Here’s what people remember about the Kroger shooting in Louisville a year ago and what they say has both changed and stayed the same.
It’s been a year since shootings at the Jeffersontown Kroger left two African Americans dead and residents around Louisville are left trying to cope with what happened that day.
“Hate has no color, and that day, there was so much hate,” said Eric Deacon, an EMT who performed CPR on one of the victims, 67-year-old Vickie Lee Jones, as she lay bleeding in the parking lot.
Just moments before, 69-year-old Maurice Stallard had been shot in the back of the head while shopping for poster board with his grandson.
Gregory Bush, the alleged gunman, now faces murder and hate crime charges in the Oct. 24, 2018, incident, just one in a string of racially charged and public shootings that this year grew to include massacres in Dayton, Ohio, and El Paso, Texas.
As Bush sits at the correctional psychiatric center in La Grange awaiting a second opinion on his competency to stand trial, community members are still trying to understand what happened here.
Kroger is facing two lawsuits from the families of Jones and Stallard, whose families did not want to talk about the impact of the shootings for this story.

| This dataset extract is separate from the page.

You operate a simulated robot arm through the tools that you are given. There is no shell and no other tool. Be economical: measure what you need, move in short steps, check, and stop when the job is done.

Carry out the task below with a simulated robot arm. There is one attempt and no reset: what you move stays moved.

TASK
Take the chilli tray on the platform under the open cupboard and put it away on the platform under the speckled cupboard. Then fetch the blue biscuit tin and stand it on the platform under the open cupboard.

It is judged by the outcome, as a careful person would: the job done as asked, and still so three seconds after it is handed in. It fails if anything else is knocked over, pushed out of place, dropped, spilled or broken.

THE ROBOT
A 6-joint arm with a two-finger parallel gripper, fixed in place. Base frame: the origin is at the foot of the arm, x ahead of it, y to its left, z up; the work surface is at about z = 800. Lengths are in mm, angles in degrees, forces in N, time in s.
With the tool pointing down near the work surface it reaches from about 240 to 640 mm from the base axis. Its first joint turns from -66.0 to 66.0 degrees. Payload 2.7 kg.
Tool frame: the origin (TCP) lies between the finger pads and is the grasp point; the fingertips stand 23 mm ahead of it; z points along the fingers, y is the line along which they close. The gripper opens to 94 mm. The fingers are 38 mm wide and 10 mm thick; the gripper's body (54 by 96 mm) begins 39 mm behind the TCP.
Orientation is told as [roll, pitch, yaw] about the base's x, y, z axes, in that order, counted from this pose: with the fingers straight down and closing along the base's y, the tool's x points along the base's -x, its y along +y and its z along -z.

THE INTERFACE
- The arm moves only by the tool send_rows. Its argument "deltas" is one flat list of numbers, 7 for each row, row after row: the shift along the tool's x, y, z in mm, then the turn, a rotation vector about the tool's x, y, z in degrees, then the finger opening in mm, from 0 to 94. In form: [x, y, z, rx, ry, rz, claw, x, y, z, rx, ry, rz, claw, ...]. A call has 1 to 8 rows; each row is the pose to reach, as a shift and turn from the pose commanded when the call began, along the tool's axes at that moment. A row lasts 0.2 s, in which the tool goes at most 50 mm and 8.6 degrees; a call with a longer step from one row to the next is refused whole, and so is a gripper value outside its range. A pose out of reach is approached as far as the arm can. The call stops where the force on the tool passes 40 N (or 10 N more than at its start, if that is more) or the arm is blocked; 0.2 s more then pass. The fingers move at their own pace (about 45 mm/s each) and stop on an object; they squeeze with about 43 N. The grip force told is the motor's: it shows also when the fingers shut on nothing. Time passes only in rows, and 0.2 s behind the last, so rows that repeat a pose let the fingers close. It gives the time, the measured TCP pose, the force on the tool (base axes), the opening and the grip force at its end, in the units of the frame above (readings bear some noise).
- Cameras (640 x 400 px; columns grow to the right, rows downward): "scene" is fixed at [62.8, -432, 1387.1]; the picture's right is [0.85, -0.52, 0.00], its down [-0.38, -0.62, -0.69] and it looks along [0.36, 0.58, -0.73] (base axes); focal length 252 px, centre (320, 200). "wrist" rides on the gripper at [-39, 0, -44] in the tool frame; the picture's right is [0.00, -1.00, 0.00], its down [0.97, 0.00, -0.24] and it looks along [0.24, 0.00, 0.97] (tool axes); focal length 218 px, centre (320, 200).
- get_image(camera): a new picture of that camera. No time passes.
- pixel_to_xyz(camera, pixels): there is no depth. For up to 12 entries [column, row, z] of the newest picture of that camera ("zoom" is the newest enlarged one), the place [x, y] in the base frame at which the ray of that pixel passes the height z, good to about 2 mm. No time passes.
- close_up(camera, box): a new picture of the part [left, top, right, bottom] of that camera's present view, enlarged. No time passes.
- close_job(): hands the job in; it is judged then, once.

Pastor Kevin Nelson, whose predominately black First Baptist Church of Jeffersontown had a near encounter with Bush, said worshipers there may now be more focused on the opposite of hate — love.
And Jeffersontown Mayor Bill Dieruf, who was quick to say in the wake of the shootings that they wouldn’t define the community, still believes they didn’t.
“I think it’s come to a point now that we realize the value of life,” Dieruf said, “and the value of time.”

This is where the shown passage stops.